Clinical aromatherapy, on the other hand, is quite a bit more complex. It requires testing and standardization of essential oils’ constituent elements, quality control, supply chain transparency, and scientific proof of efficacy. Without all of these elements, aromatherapy cannot be labeled as “clinical.
There are a good many reasons why medical professionals have been skeptical and often slow to adopt aromatherapy in clinical environments, and the poor regulation of the essential oils industry is a big one. If you can’t prove that it works outside of your own, in-house testing facilities, guarantee the standardization of the product, or know exactly where it came from, it’s a hard sell for sure when trying to convince those for whom science is paramount.
One of the primary issues is that essential oils are categorized as a cosmetic by the U.S. government, and therefore regulated not by the FDA, as a drug would be, but instead, the FTC. Looking at it from this perspective, it isn’t difficult to imagine why a doctor would initially lack enthusiasm for aromatherapy. A history based in folklore, regulated as a cosmetic, often sold by multi-level marketing companies with track records of being “bad actors,” and very little solid evidence of efficacy due to a lack of large-scale clinical studies does not exactly breed confidence.
However, over the past few decades, and the last 10 years, in particular, there has been a concerted effort to work toward correcting medical professionals’ misconceptions regarding aromatherapy by focusing on science and standardization.
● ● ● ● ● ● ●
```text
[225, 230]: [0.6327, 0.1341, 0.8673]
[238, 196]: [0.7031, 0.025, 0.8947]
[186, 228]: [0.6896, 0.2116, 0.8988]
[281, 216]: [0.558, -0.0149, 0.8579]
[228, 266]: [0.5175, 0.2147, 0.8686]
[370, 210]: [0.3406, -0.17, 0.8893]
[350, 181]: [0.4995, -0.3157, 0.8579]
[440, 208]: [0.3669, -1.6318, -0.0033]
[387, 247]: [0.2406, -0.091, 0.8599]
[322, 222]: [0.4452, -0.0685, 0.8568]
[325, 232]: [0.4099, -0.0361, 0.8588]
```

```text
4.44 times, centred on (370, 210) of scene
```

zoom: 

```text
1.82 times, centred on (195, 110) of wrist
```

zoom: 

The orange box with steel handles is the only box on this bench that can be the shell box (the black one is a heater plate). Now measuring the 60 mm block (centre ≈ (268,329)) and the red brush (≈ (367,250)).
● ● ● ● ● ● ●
Two of the pioneers in this sea change include Robert Tisserand and Dr. Jane Buckle. Both have made it a point to focus on essential oils’ safety and efficacy, and both have brought clinical aromatherapy research and education to the forefront, making it easier to separate truth from fiction (or meaningful studies from wild claims, as the case may be).
Dr. Buckle, in particular, has been an inspiration (and a true friend) to us at Aeroscena®, as well as a guiding light. Her research and writing have provided a framework for what clinical aromatherapy is, and isn’t, which has allowed us to develop practices and products that are trusted by medical professionals. So much so, in fact, that they have become willing partners in clinical research, using our formulas to help find ways to improve patients’ quality of life. With the help of respected medical professionals like Dr. Buckle, in concert with talented researchers at hospitals across the country, we are will continue to advance the understanding of clinical aromatherapy so that as many patients as possible can experience their health benefits firsthand.